By JOHN T. WARD
A decade-long effort to save an endangered artifact of African-American history cleared a major milestone Thursday night when the Red Bank zoning board approved a developer’s plan to rebuild the T. Thomas Fortune house and create 31 apartments on its one-acre property.
Borough-based homebuilder Roger Mumford, who vowed to restore and donate the house for use as a cultural center before he would seek certificates of occupancy for the apartments, was hailed as the last-chance savior of a vital relic of the civil rights movement that its current owners want to raze. Residents told the board before its vote that Mumford deserved the tradeoff of more than a dozen variances, most of them arising from the apartment plan.
“If a development project has ever given back to the community, it’s this one,” said Kalman Pipo, a member of the borough’s Historic Preservation Commission. “If this project doesn’t go through, we are going to lose this house” to the wrecking ball, he said.
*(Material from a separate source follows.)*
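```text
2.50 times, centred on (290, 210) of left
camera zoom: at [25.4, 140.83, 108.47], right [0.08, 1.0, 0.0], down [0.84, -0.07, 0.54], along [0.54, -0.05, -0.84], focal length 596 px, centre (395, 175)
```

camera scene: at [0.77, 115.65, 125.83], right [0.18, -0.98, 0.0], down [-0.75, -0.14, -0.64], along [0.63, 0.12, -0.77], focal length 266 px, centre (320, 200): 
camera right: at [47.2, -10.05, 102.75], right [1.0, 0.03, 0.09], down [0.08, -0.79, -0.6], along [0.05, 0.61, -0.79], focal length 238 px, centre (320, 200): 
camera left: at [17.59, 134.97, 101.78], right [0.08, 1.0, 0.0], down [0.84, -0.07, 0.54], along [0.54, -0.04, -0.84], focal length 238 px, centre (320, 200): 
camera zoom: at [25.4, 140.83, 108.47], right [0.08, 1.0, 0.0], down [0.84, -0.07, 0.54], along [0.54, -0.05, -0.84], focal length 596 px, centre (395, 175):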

Mumford, right, meets 88-year-old George Bowden, who launched the Fortune house preservation effort with now-Councilman Ed Zipprich in 2006. Below, Gilda Rogers, who co-leads a foundation to save the house, with fellow Historic Preservation Commission member Michaela Ferrigine after the hearing. (Photos by John T. Ward. Click to enlarge.)
Over nearly three hours of testimony, much of it with the lights dimmed for slideshows, architects and planners for Mumford’s company, Yellow Brook Property Company LLC, laid out a plan for the one-acre property on Drs. James Parker Boulevard.
Describing himself as a reader of history who hadn’t heard of Fortune until recently, Mumford told the board he’d execute a full and historically accurate restoration of the badly deteriorated Second Empire-style Fortune house.
He estimated the acquisition, rehabilitation and infrastructure costs associated with house would total around $2.5 million.
He said he plans to sell the house for $1, in all likelihood to the T. Thomas Fortune Project, a nonprofit organization co-chaired by Gilda Rogers and architect Mark Fitzsimmons, for use as a museum and cultural center. [The original version of this article contained incorrect information in the preceding sentence.]
The other aspect of the plan calls for 31 apartments in a single, four-story structure to be erected behind the Fortune residence at more than twice the density allowed by zoning law. The plan, dubbed Fortune Square, also needed height, setback and parking variances, among other waivers.
Here’s Mumford’s detailed description, filed with the borough in May: Fortune House Project Narrative
Most, though not all, of the commentary from the audience was in support of the tradeoff of variances for preservation. But Ed O’Neill, an architect who lives nearby on Herbert Street, questioned the extent of the density variance, calling the apartment building “just too large.” And Historic Preservation Commission member Charles Nickerson, who dissented from that advisory body’s approval of the plan, told the board it should reject the proposal.
“I’m not sure we’ve really thought this out” or put enough effort into raising funds to preserve the site without additional development, he said. “We’re treating this as a second-class historical property.”
But others urged approval. “There is no money falling from the sky for historical preservation,” said HPC member Mary Gilligan, of South Street.
Birgit Mondesir of William Street said the Mumford plan was “an opportunity to right the wrongs” in which vital markers of history had been lost, much of it deliberately.
“We have precious little African-American history in this country,” she said. “We suffer from a lack of knowledge.”
Sighle Singh, who lives next door to the Fortune site in the Bergen Square condos, told the board that she’d come to the hearing expecting to oppose the plan, partly on concerns about parking, but had been swayed by the presentation.
“It would be a vast improvement over what I see every day,” she said.
Ray Mass was the only board member to comment on the plan, and said he would vote to approve it “in light of recent events” in spite of it needing “a lot of variances.” The approval vote, on his motion, was unanimous, and the audience burst into applause.
Timothy Thomas Fortune, born into slavery in Florida in 1856, became an ardent advocate of civil rights and racial integration through his pioneering journalism. He bought the three-story house in 1901, and over the next decade entertained W.E.B DuBois, Booker T. Washington, Marcus Garvey and other leading lights of the post-Civil War drive for equal rights for African-Americans.
For generations, the property has been owned by members of the Vaccarelli family, who for many years ran a commercial bakery there. It’s now owned by Assunta Vaccarelli of Red Bank and James Vacarelli of Shrewsbury, according to documents filed with the application.
Mumford told the board a family member had approached him with an offer to sell the property last November, after the owners had rejected a purchase offer from the New Jersey Green Acres program. The family was preparing to demolish the house, he said
The Fortune house won placement on the National Register of Historic Places in 1976, and remains one of only two sites in New Jersey associated with African-American history, according to Rogers — the other being Hinchcliffe Stadium in Paterson, past home to several Negro League baseball teams.